I think this is a mash up of “bigger piece of the pie” (share of something) and “sweeten the pot” (make something more desirable).  Pie and pot are three letter words starting with p, increasing the confusion.  Also in poker the pot is the collection of money to be won, often being divided in card games so that one may get a “share” of the pot.   Thanks to Martin Pietrucha who heard this in a presentation.

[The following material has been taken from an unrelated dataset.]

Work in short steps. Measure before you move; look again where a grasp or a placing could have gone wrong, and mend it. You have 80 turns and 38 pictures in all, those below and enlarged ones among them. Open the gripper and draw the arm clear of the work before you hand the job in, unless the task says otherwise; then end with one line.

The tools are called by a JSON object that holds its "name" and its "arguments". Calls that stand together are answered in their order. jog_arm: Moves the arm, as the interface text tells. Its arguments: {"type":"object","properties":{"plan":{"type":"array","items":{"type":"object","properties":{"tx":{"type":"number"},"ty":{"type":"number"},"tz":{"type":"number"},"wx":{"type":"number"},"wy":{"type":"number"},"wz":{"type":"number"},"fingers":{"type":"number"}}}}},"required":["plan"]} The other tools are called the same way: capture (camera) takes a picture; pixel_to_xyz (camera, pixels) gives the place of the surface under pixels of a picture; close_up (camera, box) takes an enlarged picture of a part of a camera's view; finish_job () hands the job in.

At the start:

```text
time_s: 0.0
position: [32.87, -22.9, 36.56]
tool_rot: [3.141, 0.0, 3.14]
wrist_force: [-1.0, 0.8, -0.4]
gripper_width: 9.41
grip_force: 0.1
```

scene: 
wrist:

Don’t get caught with the hot potato when it goes off

This crazy mess was heard on a conference call.  It is a mash up of “hot potato” and “playing with a live grenade”, both describing something dangerous or difficult to deal with.  The speaker was urging people to move problems along.  The speaker may have also been thinking of the German hand grenade called the potato masher.  The Model 24 Stielhandgranate was the standard hand grenade of the German Army from the end of World War I until the end of World War II. The very distinctive appearance led to its being called a “stick grenade”, or a “potato masher” in British Army slang.  Thank you to Yvonne Stam for hearing this one and passing it along, so to speak….

That really took the starch out of my sails

This is a conflation of several phrases.  The speaker was talking about his near death experience while cycling, so “it knocked the starch out of me” (to be beat up severely) may be in the mix, but I think the better phrase is “it took the starch out of me” (it made me tired or weak) as he was scared.  The other phrase is probably “it knocked the wind out of my sails” (heavy blow to the body) rather than “taking the wind out of my sails” (challenging someone’s boasting or arrogance).  A big shout out to Tom Justice for sending this one in!

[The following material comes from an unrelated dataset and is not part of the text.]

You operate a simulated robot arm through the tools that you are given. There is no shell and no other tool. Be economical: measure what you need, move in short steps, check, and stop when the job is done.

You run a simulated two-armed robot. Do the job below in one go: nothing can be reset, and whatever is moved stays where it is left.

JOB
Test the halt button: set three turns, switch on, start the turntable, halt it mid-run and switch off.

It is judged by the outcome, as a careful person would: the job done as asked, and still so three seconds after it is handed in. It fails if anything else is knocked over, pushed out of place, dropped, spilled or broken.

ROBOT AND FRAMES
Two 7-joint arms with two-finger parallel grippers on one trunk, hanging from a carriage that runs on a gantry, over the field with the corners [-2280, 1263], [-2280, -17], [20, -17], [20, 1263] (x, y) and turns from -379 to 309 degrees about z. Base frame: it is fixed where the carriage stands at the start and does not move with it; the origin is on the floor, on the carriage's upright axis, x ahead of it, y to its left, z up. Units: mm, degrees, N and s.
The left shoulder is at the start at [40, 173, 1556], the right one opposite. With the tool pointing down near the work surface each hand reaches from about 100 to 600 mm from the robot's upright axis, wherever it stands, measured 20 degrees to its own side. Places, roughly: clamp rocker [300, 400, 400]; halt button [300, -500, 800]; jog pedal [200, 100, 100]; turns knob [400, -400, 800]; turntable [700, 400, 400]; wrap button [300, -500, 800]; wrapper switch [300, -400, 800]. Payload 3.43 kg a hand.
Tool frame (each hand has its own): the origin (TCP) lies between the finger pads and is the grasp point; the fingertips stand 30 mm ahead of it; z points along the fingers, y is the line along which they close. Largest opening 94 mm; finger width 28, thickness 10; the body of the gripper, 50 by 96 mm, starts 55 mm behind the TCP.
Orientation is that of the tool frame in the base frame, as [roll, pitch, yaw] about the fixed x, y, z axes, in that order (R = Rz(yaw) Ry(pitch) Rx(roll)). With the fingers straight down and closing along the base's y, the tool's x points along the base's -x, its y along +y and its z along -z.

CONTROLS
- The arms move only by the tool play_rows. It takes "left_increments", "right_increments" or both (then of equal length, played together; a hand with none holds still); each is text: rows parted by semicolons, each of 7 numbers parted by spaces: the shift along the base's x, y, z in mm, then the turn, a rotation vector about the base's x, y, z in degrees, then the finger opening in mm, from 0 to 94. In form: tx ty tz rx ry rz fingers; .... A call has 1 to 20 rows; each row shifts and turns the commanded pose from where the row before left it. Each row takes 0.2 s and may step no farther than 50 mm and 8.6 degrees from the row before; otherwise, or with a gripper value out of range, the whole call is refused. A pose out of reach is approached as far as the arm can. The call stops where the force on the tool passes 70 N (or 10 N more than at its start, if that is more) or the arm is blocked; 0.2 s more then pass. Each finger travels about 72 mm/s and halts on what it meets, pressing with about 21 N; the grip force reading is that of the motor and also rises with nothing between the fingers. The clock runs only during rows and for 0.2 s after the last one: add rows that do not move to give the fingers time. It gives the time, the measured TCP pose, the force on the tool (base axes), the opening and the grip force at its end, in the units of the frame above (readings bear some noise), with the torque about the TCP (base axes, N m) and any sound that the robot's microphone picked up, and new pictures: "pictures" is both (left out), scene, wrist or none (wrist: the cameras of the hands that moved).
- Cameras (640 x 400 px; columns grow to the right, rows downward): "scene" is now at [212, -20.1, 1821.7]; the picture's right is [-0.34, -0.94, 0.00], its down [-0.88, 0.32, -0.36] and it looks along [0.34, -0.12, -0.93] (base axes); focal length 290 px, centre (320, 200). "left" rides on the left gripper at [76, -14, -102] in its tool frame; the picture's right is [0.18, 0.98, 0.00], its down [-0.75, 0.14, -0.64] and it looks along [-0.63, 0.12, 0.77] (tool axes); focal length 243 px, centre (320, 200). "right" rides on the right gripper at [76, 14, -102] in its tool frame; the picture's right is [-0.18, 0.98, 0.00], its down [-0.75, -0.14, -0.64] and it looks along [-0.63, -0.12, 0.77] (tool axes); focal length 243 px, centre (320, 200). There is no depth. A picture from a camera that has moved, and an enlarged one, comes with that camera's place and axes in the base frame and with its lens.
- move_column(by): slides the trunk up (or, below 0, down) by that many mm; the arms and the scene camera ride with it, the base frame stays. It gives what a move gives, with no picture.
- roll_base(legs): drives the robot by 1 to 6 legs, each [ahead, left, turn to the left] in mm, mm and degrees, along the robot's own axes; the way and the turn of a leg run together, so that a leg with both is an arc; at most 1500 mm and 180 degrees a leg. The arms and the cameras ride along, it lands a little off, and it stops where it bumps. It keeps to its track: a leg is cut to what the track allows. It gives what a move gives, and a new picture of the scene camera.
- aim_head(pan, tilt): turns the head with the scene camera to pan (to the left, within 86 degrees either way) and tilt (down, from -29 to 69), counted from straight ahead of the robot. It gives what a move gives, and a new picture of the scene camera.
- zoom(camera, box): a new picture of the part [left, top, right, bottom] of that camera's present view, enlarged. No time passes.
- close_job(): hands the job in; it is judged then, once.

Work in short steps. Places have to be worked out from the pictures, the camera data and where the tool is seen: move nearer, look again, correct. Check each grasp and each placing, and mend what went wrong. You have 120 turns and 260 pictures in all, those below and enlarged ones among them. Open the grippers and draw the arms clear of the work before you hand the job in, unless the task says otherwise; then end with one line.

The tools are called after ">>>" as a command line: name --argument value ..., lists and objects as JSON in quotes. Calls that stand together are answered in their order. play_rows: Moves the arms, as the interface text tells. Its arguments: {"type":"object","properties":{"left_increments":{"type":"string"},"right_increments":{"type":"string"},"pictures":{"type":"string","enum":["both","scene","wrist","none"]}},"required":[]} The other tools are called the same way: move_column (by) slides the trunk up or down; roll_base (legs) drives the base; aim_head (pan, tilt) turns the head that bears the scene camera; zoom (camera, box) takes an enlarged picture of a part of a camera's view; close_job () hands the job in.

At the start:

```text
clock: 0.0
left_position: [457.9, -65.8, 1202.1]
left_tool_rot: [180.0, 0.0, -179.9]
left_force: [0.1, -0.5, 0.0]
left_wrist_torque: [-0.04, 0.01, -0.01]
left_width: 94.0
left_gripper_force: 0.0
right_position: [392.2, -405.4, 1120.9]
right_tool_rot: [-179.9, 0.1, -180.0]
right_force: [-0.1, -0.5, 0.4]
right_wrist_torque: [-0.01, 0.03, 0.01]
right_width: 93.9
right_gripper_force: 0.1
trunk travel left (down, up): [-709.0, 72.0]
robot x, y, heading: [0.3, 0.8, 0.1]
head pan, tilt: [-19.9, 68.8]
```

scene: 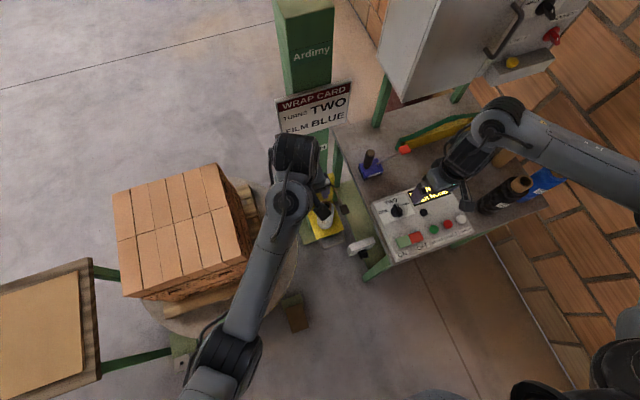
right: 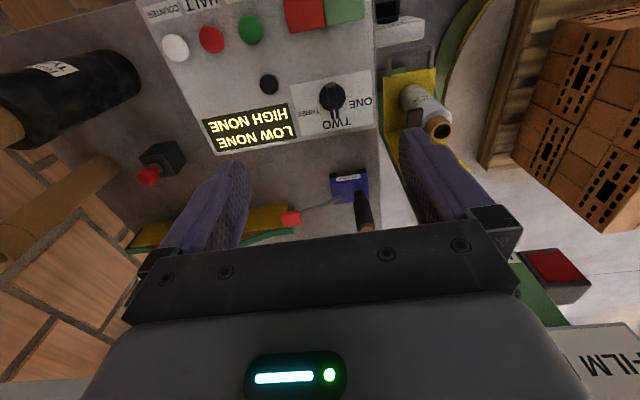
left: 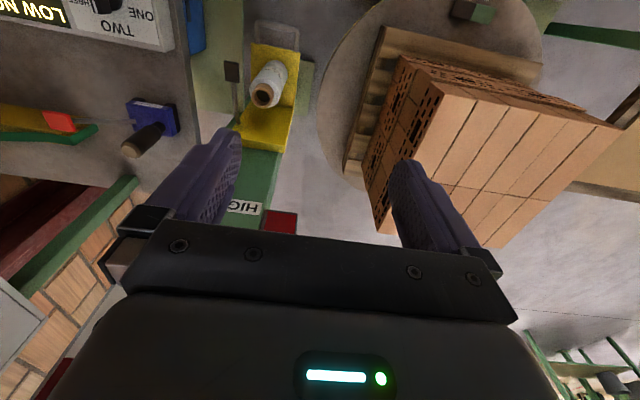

Wake up and smell the roses

This common malaphor (many hits on the internet) is a mixture of “wake up and smell the coffee” (try to pay attention to what is going on), “come up smelling like a rose” (succeeding from a bad situation) and “stop and smell the roses” (enjoy what’s around you).  The latter was a title to a 1974 hit song by Mac Davis.  This malaphor is similar to “please stop and smell the daisies” published on August 30, 2013.  Many thanks to Sam Edelmann for unintentionally uttering this one and passing it along!

Mac Davis - Stop And Smell The Roses Records, CDs and LPs

Throwing red meat on the fire

This great mash up of “adding fuel to the fire” (making matters worse) and “throwing red meat” (appease or excite followers) was just heard on the local NPR station, WESA.   The speaker may have been thinking of old Boy Scout days of dangling meat on a campfire.   Certainly in most cases red meat needs to be cooked, so it makes sense that the two phrases were mixed up in the recesses of the brain.   The mind is like a big cookie jar, and sometimes when you pull a cookie out it breaks, and you are left with halves of two different cookies.  That is what we do with idioms and phrases, on occasion, and the result is a delectable malaphor.  A big thanks to Rob Blackburn for sending this one in!

Red meat

They really can hold their water

The Waterboy

The Waterboy (Photo credit: Wikipedia)

We’re not talking camels here, but a sports description.  The speaker has mixed “hold their own” (do as well as anyone else), the phrase the speaker meant to say, and “not hold water” (an argument or opinion that can be shown to be wrong).  Perhaps the speaker was also thinking of those folks that literally hold water for athletes, such as The Waterboy?   A big thanks to Justin Taylor, who certainly does not need to hold water for anyone, for sending this one in!